By Sarah Nassauer 

In the backroom of a Walmart store in Salem, N.H., is a floor-to-ceiling robotic system that the country's largest retailer hopes will help it sell more groceries online.

Workers stand on platforms in front of screens assembling online orders of milk, cereal and toilet paper from the hulking automated system. Wheeled robots carrying small baskets move along metal tracks to collect those items. They are bagged for pickup later by shoppers or delivery to homes.

Walmart is one of several grocers including Albertsons Cos. and Kroger Co. that are using automation to improve efficiency in a fast-growing but costly business that comes with a range of logistical challenges.

The backroom robots could help Walmart cut labor costs and fill orders faster and more accurately.
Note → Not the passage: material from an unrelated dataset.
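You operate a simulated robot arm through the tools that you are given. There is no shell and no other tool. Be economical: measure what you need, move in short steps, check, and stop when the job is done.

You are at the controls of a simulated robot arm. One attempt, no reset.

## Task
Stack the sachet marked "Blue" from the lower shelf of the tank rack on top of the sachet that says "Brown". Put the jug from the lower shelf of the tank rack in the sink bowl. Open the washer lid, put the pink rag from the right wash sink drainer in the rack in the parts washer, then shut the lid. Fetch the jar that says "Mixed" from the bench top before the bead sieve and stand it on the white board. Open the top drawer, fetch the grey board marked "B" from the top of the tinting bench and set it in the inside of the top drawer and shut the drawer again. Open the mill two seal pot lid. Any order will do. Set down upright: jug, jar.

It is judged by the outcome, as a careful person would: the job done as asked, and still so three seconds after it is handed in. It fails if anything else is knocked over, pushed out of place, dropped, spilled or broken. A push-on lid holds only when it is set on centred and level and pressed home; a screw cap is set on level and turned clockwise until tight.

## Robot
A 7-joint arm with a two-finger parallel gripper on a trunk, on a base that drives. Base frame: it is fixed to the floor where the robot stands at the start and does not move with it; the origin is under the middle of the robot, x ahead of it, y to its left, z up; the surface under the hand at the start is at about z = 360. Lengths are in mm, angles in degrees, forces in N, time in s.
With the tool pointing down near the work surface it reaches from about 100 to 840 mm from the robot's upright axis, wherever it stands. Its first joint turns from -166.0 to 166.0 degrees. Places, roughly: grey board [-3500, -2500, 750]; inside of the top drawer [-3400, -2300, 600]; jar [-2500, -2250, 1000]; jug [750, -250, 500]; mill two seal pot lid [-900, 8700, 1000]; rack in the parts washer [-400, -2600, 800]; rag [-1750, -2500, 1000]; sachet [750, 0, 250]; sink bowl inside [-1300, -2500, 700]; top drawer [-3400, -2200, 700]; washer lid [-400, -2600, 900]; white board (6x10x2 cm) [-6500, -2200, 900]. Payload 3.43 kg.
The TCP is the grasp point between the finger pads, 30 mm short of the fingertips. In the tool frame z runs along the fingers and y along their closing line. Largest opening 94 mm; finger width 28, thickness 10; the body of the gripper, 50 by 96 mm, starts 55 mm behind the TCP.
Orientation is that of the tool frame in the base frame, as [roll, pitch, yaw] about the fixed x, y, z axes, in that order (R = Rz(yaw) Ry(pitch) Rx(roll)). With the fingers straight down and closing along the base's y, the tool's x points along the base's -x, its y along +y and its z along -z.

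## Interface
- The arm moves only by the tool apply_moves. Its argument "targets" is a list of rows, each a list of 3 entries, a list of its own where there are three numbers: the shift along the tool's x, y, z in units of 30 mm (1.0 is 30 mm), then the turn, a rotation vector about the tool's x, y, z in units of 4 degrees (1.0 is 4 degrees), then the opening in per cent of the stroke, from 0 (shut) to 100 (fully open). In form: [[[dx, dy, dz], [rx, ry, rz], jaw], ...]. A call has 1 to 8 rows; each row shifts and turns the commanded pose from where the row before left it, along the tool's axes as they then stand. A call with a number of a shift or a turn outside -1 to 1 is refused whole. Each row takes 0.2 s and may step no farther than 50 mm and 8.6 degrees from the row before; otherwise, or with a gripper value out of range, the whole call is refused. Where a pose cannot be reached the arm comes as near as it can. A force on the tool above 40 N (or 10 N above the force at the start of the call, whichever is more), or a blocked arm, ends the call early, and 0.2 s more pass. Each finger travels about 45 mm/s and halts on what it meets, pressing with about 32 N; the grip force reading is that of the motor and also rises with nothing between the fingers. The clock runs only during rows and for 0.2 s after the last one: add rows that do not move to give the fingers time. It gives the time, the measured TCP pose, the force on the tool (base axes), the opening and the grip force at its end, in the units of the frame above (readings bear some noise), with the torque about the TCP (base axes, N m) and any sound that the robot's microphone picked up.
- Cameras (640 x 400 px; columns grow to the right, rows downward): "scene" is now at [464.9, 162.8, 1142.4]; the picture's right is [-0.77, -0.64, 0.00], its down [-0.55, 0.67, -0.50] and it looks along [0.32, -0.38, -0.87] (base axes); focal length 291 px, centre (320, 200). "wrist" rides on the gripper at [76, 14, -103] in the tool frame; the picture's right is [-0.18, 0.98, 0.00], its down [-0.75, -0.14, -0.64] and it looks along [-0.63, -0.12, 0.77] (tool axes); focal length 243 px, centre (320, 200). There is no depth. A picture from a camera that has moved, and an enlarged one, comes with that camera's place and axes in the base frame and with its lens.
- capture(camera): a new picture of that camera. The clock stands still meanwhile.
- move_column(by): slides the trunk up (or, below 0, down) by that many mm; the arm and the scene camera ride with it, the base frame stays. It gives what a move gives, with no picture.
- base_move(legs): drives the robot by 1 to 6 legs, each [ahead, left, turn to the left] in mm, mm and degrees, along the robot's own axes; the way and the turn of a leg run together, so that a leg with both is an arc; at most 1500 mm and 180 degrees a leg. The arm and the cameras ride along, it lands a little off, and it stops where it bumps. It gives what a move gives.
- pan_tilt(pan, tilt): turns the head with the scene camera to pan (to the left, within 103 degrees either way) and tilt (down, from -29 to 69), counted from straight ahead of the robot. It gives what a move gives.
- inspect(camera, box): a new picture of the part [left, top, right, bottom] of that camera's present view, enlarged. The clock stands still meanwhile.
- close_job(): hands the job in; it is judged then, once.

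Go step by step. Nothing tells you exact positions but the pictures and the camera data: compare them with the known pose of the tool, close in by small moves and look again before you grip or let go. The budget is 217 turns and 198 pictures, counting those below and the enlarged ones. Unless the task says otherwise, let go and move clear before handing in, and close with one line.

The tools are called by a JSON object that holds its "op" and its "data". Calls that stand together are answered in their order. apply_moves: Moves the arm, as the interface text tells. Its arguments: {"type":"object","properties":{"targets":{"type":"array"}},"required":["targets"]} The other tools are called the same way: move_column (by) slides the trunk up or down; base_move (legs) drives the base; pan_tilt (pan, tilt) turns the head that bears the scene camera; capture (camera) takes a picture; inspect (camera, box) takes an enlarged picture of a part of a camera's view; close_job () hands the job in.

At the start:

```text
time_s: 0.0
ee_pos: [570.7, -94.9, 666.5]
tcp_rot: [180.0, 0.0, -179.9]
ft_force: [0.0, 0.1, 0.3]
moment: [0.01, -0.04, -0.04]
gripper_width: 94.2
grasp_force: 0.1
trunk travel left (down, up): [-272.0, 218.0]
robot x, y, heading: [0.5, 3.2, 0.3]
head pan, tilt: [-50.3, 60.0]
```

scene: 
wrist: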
It also could address another problem: unclogging aisles that these days can get crowded with clerks picking products for online orders.

A store worker can collect around 80 products from store shelves an hour, estimated John Lert, founder and CEO of Alert Innovation, the startup that has worked with Walmart to design the system dubbed Alphabot. It is designed to collect 800 products an hour per workstation, Mr. Lert said. Workers stock the 24-foot high machine each day with the products most often ordered online, including refrigerated and frozen foods. Fresh produce is still picked by hand in store aisles.

A version of the Alphabot system will be built in the backroom of two more stores later this year, one in Oklahoma and another in California, and a fourth version of the system is already built in a store near Walmart's headquarters, a Walmart spokesman said. Mr. Lert and the spokesman declined to share the cost of the system. Walmart started testing Alphabot in Salem two years ago, but in recent weeks started using it to fill a significant portion of online grocery orders for the first time.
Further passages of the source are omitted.